TASK INSTRUCTIONS — Each line below must be set down exactly; omit any image you find.

COLLECTED MATERIAL —

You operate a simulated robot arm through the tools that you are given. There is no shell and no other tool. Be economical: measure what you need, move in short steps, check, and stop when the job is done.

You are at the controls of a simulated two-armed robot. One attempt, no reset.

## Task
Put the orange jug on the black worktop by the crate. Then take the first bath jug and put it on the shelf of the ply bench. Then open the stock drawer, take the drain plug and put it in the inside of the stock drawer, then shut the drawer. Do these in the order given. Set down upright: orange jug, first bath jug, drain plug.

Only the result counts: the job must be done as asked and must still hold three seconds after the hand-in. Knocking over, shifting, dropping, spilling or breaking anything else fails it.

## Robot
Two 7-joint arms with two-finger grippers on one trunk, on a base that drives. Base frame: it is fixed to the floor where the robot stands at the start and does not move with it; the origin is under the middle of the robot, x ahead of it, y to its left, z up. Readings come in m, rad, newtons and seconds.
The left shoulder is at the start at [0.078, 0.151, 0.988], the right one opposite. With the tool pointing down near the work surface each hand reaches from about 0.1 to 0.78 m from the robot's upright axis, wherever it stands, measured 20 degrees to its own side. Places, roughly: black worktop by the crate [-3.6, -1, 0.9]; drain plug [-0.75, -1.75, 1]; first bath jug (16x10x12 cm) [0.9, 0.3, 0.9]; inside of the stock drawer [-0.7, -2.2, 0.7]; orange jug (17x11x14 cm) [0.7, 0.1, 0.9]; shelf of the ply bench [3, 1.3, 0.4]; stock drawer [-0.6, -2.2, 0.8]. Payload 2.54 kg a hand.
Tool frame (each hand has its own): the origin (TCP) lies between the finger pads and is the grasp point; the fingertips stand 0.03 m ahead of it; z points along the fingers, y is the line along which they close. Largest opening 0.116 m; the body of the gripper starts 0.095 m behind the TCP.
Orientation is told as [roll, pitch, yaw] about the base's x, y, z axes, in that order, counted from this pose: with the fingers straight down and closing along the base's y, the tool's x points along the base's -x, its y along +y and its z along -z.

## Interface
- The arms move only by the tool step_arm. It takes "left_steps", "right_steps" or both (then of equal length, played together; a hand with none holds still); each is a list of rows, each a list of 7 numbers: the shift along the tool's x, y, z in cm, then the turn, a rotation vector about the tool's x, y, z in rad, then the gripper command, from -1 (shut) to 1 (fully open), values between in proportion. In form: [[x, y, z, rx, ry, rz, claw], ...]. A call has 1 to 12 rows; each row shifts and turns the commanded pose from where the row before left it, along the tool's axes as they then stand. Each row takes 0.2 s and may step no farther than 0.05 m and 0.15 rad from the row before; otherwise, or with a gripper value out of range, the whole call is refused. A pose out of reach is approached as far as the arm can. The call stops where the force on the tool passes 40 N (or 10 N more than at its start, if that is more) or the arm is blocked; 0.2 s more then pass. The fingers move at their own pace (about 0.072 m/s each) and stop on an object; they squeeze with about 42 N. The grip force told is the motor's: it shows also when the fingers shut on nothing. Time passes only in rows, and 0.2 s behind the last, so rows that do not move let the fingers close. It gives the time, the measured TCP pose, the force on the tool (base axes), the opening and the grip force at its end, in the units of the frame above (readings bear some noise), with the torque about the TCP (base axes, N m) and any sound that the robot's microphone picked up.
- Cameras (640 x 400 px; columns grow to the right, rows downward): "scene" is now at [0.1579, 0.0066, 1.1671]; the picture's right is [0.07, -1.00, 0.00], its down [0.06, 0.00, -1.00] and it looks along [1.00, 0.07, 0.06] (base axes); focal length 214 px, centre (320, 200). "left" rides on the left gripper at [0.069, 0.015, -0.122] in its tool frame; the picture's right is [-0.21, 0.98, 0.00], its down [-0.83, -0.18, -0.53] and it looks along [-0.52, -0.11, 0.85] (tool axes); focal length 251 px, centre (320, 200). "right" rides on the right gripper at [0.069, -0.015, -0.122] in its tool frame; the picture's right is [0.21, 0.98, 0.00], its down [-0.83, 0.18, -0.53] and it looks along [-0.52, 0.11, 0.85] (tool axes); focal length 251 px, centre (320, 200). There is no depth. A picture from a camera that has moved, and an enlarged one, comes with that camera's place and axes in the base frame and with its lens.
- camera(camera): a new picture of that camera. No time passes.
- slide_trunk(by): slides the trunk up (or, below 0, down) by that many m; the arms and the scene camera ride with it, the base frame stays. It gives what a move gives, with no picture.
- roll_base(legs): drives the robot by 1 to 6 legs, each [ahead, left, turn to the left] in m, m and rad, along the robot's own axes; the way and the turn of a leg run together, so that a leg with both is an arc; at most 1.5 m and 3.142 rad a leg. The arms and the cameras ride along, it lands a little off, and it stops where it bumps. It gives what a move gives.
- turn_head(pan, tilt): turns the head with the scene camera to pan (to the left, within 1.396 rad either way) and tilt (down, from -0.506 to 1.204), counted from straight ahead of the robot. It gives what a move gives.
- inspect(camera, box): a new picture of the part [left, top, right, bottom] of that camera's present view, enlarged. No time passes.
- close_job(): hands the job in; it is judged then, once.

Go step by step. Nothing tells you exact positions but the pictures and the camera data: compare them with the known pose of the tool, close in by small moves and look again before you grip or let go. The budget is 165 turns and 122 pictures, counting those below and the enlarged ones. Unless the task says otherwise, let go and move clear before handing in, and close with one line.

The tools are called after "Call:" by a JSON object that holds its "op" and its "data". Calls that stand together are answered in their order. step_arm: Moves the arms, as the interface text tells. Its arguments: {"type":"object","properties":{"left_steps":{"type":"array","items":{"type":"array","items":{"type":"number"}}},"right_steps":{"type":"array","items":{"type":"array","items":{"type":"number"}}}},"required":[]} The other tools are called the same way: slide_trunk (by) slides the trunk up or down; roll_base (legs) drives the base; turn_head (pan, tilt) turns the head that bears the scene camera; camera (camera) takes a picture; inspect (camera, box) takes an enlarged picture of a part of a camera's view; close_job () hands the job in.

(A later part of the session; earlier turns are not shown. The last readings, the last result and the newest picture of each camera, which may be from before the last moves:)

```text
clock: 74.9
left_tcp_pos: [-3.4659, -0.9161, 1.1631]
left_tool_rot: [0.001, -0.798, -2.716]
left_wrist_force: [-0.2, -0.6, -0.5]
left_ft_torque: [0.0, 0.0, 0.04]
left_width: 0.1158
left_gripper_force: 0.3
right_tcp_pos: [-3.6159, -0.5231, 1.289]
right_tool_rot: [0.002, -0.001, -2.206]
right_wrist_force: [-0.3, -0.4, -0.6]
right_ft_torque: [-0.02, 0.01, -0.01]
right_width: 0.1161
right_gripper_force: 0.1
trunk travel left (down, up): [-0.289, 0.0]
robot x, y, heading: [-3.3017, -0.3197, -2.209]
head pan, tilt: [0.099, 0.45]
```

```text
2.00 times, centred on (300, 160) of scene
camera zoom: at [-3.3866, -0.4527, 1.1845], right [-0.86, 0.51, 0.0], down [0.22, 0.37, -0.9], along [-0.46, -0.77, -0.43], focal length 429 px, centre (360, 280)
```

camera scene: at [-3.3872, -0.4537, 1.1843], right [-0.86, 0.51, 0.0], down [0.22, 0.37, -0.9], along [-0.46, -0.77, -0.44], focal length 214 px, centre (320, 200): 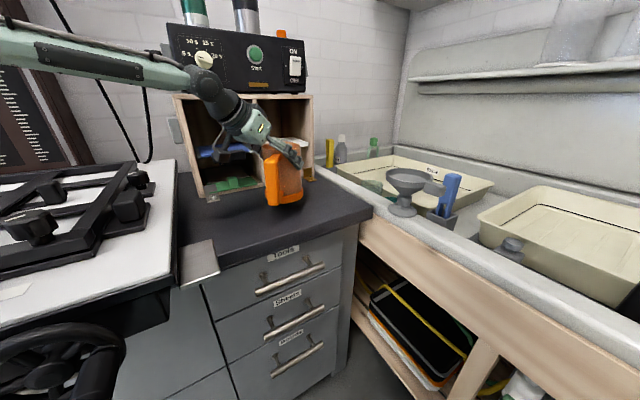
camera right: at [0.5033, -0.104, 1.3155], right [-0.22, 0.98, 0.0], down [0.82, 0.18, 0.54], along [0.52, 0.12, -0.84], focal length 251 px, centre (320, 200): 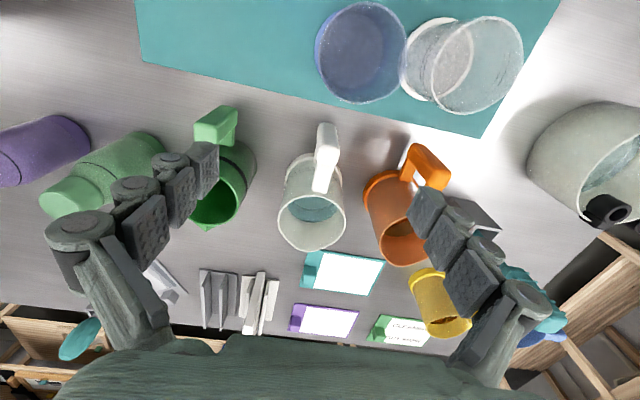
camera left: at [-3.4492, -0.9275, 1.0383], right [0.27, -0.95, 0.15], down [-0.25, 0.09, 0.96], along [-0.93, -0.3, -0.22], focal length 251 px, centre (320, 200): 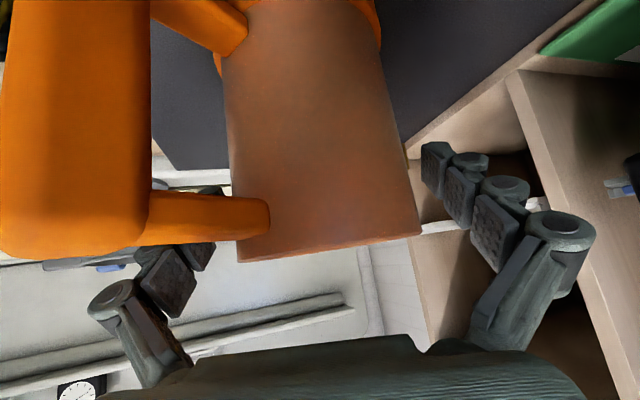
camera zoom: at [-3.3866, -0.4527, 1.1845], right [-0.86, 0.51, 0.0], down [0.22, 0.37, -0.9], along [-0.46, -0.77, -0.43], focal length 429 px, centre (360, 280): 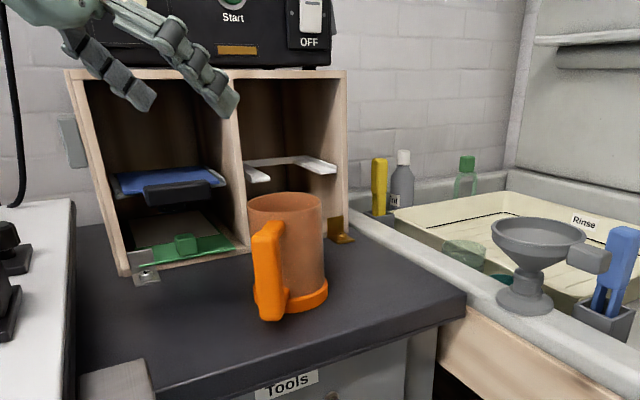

RESPONSE —
You operate a simulated robot arm through the tools that you are given. There is no shell and no other tool. Be economical: measure what you need, move in short steps, check, and stop when the job is done.

You are at the controls of a simulated two-armed robot. One attempt, no reset.

## Task
Put the orange jug on the black worktop by the crate. Then take the first bath jug and put it on the shelf of the ply bench. Then open the stock drawer, take the drain plug and put it in the inside of the stock drawer, then shut the drawer. Do these in the order given. Set down upright: orange jug, first bath jug, drain plug.

Only the result counts: the job must be done as asked and must still hold three seconds after the hand-in. Knocking over, shifting, dropping, spilling or breaking anything else fails it.

## Robot
Two 7-joint arms with two-finger grippers on one trunk, on a base that drives. Base frame: it is fixed to the floor where the robot stands at the start and does not move with it; the origin is under the middle of the robot, x ahead of it, y to its left, z up. Readings come in m, rad, newtons and seconds.
The left shoulder is at the start at [0.078, 0.151, 0.988], the right one opposite. With the tool pointing down near the work surface each hand reaches from about 0.1 to 0.78 m from the robot's upright axis, wherever it stands, measured 20 degrees to its own side. Places, roughly: black worktop by the crate [-3.6, -1, 0.9]; drain plug [-0.75, -1.75, 1]; first bath jug (16x10x12 cm) [0.9, 0.3, 0.9]; inside of the stock drawer [-0.7, -2.2, 0.7]; orange jug (17x11x14 cm) [0.7, 0.1, 0.9]; shelf of the ply bench [3, 1.3, 0.4]; stock drawer [-0.6, -2.2, 0.8]. Payload 2.54 kg a hand.
Tool frame (each hand has its own): the origin (TCP) lies between the finger pads and is the grasp point; the fingertips stand 0.03 m ahead of it; z points along the fingers, y is the line along which they close. Largest opening 0.116 m; the body of the gripper starts 0.095 m behind the TCP.
Orientation is told as [roll, pitch, yaw] about the base's x, y, z axes, in that order, counted from this pose: with the fingers straight down and closing along the base's y, the tool's x points along the base's -x, its y along +y and its z along -z.

## Interface
- The arms move only by the tool step_arm. It takes "left_steps", "right_steps" or both (then of equal length, played together; a hand with none holds still); each is a list of rows, each a list of 7 numbers: the shift along the tool's x, y, z in cm, then the turn, a rotation vector about the tool's x, y, z in rad, then the gripper command, from -1 (shut) to 1 (fully open), values between in proportion. In form: [[x, y, z, rx, ry, rz, claw], ...]. A call has 1 to 12 rows; each row shifts and turns the commanded pose from where the row before left it, along the tool's axes as they then stand. Each row takes 0.2 s and may step no farther than 0.05 m and 0.15 rad from the row before; otherwise, or with a gripper value out of range, the whole call is refused. A pose out of reach is approached as far as the arm can. The call stops where the force on the tool passes 40 N (or 10 N more than at its start, if that is more) or the arm is blocked; 0.2 s more then pass. The fingers move at their own pace (about 0.072 m/s each) and stop on an object; they squeeze with about 42 N. The grip force told is the motor's: it shows also when the fingers shut on nothing. Time passes only in rows, and 0.2 s behind the last, so rows that do not move let the fingers close. It gives the time, the measured TCP pose, the force on the tool (base axes), the opening and the grip force at its end, in the units of the frame above (readings bear some noise), with the torque about the TCP (base axes, N m) and any sound that the robot's microphone picked up.
- Cameras (640 x 400 px; columns grow to the right, rows downward): "scene" is now at [0.1579, 0.0066, 1.1671]; the picture's right is [0.07, -1.00, 0.00], its down [0.06, 0.00, -1.00] and it looks along [1.00, 0.07, 0.06] (base axes); focal length 214 px, centre (320, 200). "left" rides on the left gripper at [0.069, 0.015, -0.122] in its tool frame; the picture's right is [-0.21, 0.98, 0.00], its down [-0.83, -0.18, -0.53] and it looks along [-0.52, -0.11, 0.85] (tool axes); focal length 251 px, centre (320, 200). "right" rides on the right gripper at [0.069, -0.015, -0.122] in its tool frame; the picture's right is [0.21, 0.98, 0.00], its down [-0.83, 0.18, -0.53] and it looks along [-0.52, 0.11, 0.85] (tool axes); focal length 251 px, centre (320, 200). There is no depth. A picture from a camera that has moved, and an enlarged one, comes with that camera's place and axes in the base frame and with its lens.
- camera(camera): a new picture of that camera. No time passes.
- slide_trunk(by): slides the trunk up (or, below 0, down) by that many m; the arms and the scene camera ride with it, the base frame stays. It gives what a move gives, with no picture.
- roll_base(legs): drives the robot by 1 to 6 legs, each [ahead, left, turn to the left] in m, m and rad, along the robot's own axes; the way and the turn of a leg run together, so that a leg with both is an arc; at most 1.5 m and 3.142 rad a leg. The arms and the cameras ride along, it lands a little off, and it stops where it bumps. It gives what a move gives.
- turn_head(pan, tilt): turns the head with the scene camera to pan (to the left, within 1.396 rad either way) and tilt (down, from -0.506 to 1.204), counted from straight ahead of the robot. It gives what a move gives.
- inspect(camera, box): a new picture of the part [left, top, right, bottom] of that camera's present view, enlarged. No time passes.
- close_job(): hands the job in; it is judged then, once.

Go step by step. Nothing tells you exact positions but the pictures and the camera data: compare them with the known pose of the tool, close in by small moves and look again before you grip or let go. The budget is 165 turns and 122 pictures, counting those below and the enlarged ones. Unless the task says otherwise, let go and move clear before handing in, and close with one line.

The tools are called after "Call:" by a JSON object that holds its "op" and its "data". Calls that stand together are answered in their order. step_arm: Moves the arms, as the interface text tells. Its arguments: {"type":"object","properties":{"left_steps":{"type":"array","items":{"type":"array","items":{"type":"number"}}},"right_steps":{"type":"array","items":{"type":"array","items":{"type":"number"}}}},"required":[]} The other tools are called the same way: slide_trunk (by) slides the trunk up or down; roll_base (legs) drives the base; turn_head (pan, tilt) turns the head that bears the scene camera; camera (camera) takes a picture; inspect (camera, box) takes an enlarged picture of a part of a camera's view; close_job () hands the job in.

(A later part of the session; earlier turns are not shown. The last readings, the last result and the newest picture of each camera, which may be from before the last moves:)

```text
clock: 74.9
left_tcp_pos: [-3.4659, -0.9161, 1.1631]
left_tool_rot: [0.001, -0.798, -2.716]
left_wrist_force: [-0.2, -0.6, -0.5]
left_ft_torque: [0.0, 0.0, 0.04]
left_width: 0.1158
left_gripper_force: 0.3
right_tcp_pos: [-3.6159, -0.5231, 1.289]
right_tool_rot: [0.002, -0.001, -2.206]
right_wrist_force: [-0.3, -0.4, -0.6]
right_ft_torque: [-0.02, 0.01, -0.01]
right_width: 0.1161
right_gripper_force: 0.1
trunk travel left (down, up): [-0.289, 0.0]
robot x, y, heading: [-3.3017, -0.3197, -2.209]
head pan, tilt: [0.099, 0.45]
```

```text
2.00 times, centred on (300, 160) of scene
camera zoom: at [-3.3866, -0.4527, 1.1845], right [-0.86, 0.51, 0.0], down [0.22, 0.37, -0.9], along [-0.46, -0.77, -0.43], focal length 429 px, centre (360, 280)
```

camera scene: at [-3.3872, -0.4537, 1.1843], right [-0.86, 0.51, 0.0], down [0.22, 0.37, -0.9], along [-0.46, -0.77, -0.44], focal length 214 px, centre (320, 200): 
camera right: at [0.5033, -0.104, 1.3155], right [-0.22, 0.98, 0.0], down [0.82, 0.18, 0.54], along [0.52, 0.12, -0.84], focal length 251 px, centre (320, 200): 
camera left: at [-3.4492, -0.9275, 1.0383], right [0.27, -0.95, 0.15], down [-0.25, 0.09, 0.96], along [-0.93, -0.3, -0.22], focal length 251 px, centre (320, 200): 
camera zoom: at [-3.3866, -0.4527, 1.1845], right [-0.86, 0.51, 0.0], down [0.22, 0.37, -0.9], along [-0.46, -0.77, -0.43], focal length 429 px, centre (360, 280): 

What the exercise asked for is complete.